** OBJECTIVES **
1: Repeat the span of the extract to read whose first words are "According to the" and whose last words are "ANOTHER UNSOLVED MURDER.".
2: Resume the extract to read where it left off.

***** DATASET ROWS

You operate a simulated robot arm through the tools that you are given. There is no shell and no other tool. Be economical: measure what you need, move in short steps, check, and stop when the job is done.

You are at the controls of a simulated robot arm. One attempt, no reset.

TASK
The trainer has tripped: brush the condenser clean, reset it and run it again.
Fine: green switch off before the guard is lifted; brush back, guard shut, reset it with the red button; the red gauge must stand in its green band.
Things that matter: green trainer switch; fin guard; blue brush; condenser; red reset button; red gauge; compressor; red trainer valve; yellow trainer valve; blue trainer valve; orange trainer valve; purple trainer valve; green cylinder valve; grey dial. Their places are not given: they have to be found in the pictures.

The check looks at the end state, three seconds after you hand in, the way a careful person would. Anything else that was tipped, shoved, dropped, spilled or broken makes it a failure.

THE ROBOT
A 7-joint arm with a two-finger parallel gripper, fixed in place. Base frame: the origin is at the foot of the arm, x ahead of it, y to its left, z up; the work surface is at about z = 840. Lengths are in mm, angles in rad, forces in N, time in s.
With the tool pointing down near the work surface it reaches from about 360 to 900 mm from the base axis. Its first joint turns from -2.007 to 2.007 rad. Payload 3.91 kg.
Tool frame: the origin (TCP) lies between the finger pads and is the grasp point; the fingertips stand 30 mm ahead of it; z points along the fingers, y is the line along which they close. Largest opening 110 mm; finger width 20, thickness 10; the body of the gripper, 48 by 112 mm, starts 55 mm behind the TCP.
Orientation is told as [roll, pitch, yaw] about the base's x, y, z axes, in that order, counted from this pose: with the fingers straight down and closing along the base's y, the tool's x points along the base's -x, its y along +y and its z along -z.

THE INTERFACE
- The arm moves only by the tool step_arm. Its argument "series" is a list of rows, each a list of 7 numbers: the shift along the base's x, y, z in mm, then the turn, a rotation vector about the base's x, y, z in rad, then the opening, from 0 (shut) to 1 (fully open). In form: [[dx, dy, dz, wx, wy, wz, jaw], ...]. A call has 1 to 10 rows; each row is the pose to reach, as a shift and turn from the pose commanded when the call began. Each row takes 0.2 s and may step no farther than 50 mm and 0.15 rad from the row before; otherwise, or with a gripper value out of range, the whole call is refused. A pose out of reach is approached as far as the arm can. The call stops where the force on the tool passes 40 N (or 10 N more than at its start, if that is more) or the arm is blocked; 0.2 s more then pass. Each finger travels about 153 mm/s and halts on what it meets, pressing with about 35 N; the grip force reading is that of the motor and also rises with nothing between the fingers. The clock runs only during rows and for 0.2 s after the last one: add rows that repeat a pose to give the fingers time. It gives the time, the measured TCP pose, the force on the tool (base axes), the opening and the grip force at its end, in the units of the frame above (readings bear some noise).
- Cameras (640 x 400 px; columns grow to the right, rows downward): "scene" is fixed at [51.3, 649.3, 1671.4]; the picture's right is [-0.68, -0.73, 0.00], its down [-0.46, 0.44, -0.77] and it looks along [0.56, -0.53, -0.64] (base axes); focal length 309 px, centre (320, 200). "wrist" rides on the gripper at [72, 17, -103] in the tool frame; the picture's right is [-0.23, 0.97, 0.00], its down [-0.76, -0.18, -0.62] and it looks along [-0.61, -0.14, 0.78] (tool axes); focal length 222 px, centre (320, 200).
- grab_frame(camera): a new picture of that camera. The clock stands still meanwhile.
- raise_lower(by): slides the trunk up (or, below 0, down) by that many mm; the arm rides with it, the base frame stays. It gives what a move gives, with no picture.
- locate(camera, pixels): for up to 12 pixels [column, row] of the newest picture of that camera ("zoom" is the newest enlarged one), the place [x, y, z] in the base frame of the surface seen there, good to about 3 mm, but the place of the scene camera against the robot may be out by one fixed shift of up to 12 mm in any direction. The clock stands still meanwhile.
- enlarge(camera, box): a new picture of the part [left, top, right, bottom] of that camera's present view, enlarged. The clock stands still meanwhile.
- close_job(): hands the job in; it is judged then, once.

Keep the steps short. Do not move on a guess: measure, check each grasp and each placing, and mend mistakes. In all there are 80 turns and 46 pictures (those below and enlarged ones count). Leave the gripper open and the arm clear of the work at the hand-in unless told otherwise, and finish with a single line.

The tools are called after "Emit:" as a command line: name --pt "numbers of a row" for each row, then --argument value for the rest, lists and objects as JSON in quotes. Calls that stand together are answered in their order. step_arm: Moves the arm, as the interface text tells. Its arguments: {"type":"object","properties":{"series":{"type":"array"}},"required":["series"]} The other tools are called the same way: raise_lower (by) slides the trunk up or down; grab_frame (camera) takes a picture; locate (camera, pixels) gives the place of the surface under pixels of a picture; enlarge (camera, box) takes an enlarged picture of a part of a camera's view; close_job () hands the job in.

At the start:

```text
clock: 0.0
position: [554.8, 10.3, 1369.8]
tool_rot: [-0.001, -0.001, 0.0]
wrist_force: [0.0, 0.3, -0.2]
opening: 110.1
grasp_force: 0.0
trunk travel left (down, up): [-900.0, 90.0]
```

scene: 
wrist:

**********
***** DATASET ROWS

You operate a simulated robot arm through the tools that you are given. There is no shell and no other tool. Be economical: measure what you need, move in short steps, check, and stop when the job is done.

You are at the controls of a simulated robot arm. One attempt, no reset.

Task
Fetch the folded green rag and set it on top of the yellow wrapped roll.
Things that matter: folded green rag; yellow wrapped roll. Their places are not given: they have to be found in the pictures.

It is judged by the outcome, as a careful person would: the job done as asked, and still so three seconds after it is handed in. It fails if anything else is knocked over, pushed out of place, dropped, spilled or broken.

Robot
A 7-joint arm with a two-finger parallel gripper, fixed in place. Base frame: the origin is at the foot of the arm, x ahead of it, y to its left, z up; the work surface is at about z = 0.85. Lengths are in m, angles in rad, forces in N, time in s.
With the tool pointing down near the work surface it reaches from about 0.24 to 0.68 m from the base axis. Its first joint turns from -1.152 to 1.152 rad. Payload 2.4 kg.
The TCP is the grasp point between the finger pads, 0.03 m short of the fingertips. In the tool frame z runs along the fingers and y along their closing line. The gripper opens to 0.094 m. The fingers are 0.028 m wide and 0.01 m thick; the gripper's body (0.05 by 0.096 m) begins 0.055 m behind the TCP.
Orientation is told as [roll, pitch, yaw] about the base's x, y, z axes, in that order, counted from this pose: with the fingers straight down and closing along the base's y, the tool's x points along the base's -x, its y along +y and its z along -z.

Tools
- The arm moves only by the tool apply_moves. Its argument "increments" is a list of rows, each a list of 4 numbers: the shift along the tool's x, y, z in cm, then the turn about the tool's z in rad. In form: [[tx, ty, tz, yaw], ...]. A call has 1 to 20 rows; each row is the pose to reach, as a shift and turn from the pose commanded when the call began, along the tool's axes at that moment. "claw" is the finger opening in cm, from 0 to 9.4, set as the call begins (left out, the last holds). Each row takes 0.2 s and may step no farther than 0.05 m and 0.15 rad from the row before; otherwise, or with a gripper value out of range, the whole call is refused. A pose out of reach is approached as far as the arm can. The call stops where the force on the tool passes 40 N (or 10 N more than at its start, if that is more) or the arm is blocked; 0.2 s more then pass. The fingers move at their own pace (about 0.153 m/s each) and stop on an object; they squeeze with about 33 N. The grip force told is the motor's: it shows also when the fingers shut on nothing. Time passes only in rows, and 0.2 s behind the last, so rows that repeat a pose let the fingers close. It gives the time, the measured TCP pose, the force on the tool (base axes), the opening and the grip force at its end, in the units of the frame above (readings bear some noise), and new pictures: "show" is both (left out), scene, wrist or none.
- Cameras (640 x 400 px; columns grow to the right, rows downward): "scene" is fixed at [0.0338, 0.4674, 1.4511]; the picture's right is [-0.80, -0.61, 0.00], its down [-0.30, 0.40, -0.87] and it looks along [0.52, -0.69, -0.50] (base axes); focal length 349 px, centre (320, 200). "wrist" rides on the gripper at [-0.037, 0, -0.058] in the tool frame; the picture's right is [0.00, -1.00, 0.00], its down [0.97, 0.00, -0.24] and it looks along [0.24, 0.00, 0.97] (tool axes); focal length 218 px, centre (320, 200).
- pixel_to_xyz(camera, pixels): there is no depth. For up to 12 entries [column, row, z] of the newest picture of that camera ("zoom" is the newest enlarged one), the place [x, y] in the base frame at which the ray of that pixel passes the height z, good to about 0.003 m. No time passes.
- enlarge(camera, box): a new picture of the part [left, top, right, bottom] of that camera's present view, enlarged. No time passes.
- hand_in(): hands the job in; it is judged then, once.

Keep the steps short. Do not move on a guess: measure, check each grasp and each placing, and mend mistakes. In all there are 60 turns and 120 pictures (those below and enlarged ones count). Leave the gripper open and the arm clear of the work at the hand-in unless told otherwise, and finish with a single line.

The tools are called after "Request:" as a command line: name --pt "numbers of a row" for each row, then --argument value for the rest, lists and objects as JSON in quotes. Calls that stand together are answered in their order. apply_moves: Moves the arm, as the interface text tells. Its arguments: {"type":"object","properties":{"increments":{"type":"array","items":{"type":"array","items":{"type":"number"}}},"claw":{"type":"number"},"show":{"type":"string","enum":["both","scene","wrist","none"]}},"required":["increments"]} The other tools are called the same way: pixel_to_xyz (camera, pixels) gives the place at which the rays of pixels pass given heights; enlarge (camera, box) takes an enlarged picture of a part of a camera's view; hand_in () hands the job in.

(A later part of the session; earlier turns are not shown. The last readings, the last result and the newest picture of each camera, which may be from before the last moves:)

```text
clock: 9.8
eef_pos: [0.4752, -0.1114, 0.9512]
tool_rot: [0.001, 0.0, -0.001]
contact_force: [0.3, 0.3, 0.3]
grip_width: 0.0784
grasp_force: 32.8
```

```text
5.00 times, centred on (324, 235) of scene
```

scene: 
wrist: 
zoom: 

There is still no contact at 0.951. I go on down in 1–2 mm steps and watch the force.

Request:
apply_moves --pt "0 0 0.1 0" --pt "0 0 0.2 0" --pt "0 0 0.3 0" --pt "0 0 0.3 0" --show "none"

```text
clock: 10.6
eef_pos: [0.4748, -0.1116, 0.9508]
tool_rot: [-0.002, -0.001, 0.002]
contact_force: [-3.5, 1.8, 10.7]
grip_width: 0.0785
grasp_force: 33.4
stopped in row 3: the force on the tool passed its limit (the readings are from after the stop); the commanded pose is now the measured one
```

**********
***** DATASET ROWS

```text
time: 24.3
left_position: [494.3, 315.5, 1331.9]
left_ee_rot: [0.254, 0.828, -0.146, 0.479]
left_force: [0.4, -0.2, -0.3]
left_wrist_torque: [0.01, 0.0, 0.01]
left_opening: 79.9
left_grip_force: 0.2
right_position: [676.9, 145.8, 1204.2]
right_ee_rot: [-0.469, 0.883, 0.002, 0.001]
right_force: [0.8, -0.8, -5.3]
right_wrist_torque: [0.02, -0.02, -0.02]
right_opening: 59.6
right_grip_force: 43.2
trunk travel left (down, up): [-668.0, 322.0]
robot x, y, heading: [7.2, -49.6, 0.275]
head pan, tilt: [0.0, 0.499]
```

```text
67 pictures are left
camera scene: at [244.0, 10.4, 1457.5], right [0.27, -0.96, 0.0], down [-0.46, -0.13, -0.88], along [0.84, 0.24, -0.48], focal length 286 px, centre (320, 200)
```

**********
***** EXTRACT TO READ

Disney owned the rights to former San Francisco Chronicle cartoonist and author Robert Graysmith’s source material and tried to make the film for over a decade before the rights to the books, 1986’s Zodiac and 2002’s Zodiac Unmasked, lapsed back to Graysmith in the mid-2000s. According to This is the Zodiac Speaking, the feature-length documentary found on the Blu-ray release, that gave screenwriter James Vanderbilt and producer Bradley Fischer the opportunity to approach Graysmith themselves to option the books to potentially make a film without the Mouse House.

2. IT WAS A FAX THAT GOT PRODUCTION STARTED.

According to the same Blu-ray documentary, Graysmith informed Vanderbilt and Fischer that he was personally taking pitches from a handful of filmmakers now that he owned the rights to his books again, but only via a fax number through a local Kinko’s. The pair built their pitch—which Vanderbilt described as asking, "What if Garry Trudeau woke up one morning and tried to solve the Son of Sam"?—and eventually won the rights to make the film after they successfully sent the fax.

Vanderbilt explained that, “Getting to know Robert during this process was actually invaluable because the script changed as we became friends; and very rarely in order to make him look better. Robert truly invited us into his life warts and all, and that’s how I think we ended up portraying him onscreen.”

3. DAVID FINCHER AGREED TO DIRECT THE FILM BECAUSE OF ANOTHER UNSOLVED MURDER.

After directing the 2002 thriller Panic Room, starring Jodie Foster and Kristen Stewart, Fincher began work on a five-hour, $80 million miniseries adaptation of author James Ellroy’s true crime novel The Black Dahlia. That project, chronicling the infamous unsolved 1947 murder of aspiring actress Elizabeth Short, eventually fell through (it was later made into a 2006 feature film by Brian De Palma). But according to This is the Zodiac Speaking, Fincher’s newly minted freedom led Vanderbilt and Fischer to approach him about directing Zodiac because it dealt with similar, noir-tinged police procedural themes.

**********

** RESPONSES IN ORDER **
1:
According to the same Blu-ray documentary, Graysmith informed Vanderbilt and Fischer that he was personally taking pitches from a handful of filmmakers now that he owned the rights to his books again, but only via a fax number through a local Kinko’s. The pair built their pitch—which Vanderbilt described as asking, "What if Garry Trudeau woke up one morning and tried to solve the Son of Sam"?—and eventually won the rights to make the film after they successfully sent the fax.

Vanderbilt explained that, “Getting to know Robert during this process was actually invaluable because the script changed as we became friends; and very rarely in order to make him look better. Robert truly invited us into his life warts and all, and that’s how I think we ended up portraying him onscreen.”

3. DAVID FINCHER AGREED TO DIRECT THE FILM BECAUSE OF ANOTHER UNSOLVED MURDER.

2:
4. FINCHER HAD A PERSONAL CONNECTION TO THE ZODIAC STORY.

In addition to having an interest in the Zodiac Killer’s story from a filmmaking perspective, Fincher had a personal connection to the story, too. Though the director was born in Denver in 1962, his family relocated to California when he was two years old—just a few years before the Zodiac committed his first murder. So he grew up fearing the serial killer.

“I grew up in Marin and now I know the geography of where the crimes took place, but when you’re in grade school, children don’t think about that,” Fincher said in the film’s production notes. “They think, ‘He’s going to show up at our school.’”

In an interview with The New York Times, Fincher recalled that what drew him to Zodiac was the same thing that drew him to Se7en: the fear that you never knew what the people around you were capable of. “That’s what Zodiac was for a 7-year-old growing up in San Anselmo,” Fincher said. “He was the ultimate bogeyman.”

5. FINCHER, VANDERBILT, AND FISCHER CONDUCTED THEIR OWN INVESTIGATIONS.

Once Fincher was on board, he, Vanderbilt, and Fischer agreed to develop further drafts of the screenplay to emphasize fact over fiction. They spent months poring over police documents and interviewing witnesses, investigators, and the case’s two surviving victims: Mike Mageau and Bryan Hartnell.

“It was really quite simple,” Fischer said of their approach. “Let’s find everyone we can who was materially involved in the investigation, and let’s sit down across from them, look them in the eye, ask them direct and sometimes difficult questions, and then hear what they have to say ... We did our best to get it right.”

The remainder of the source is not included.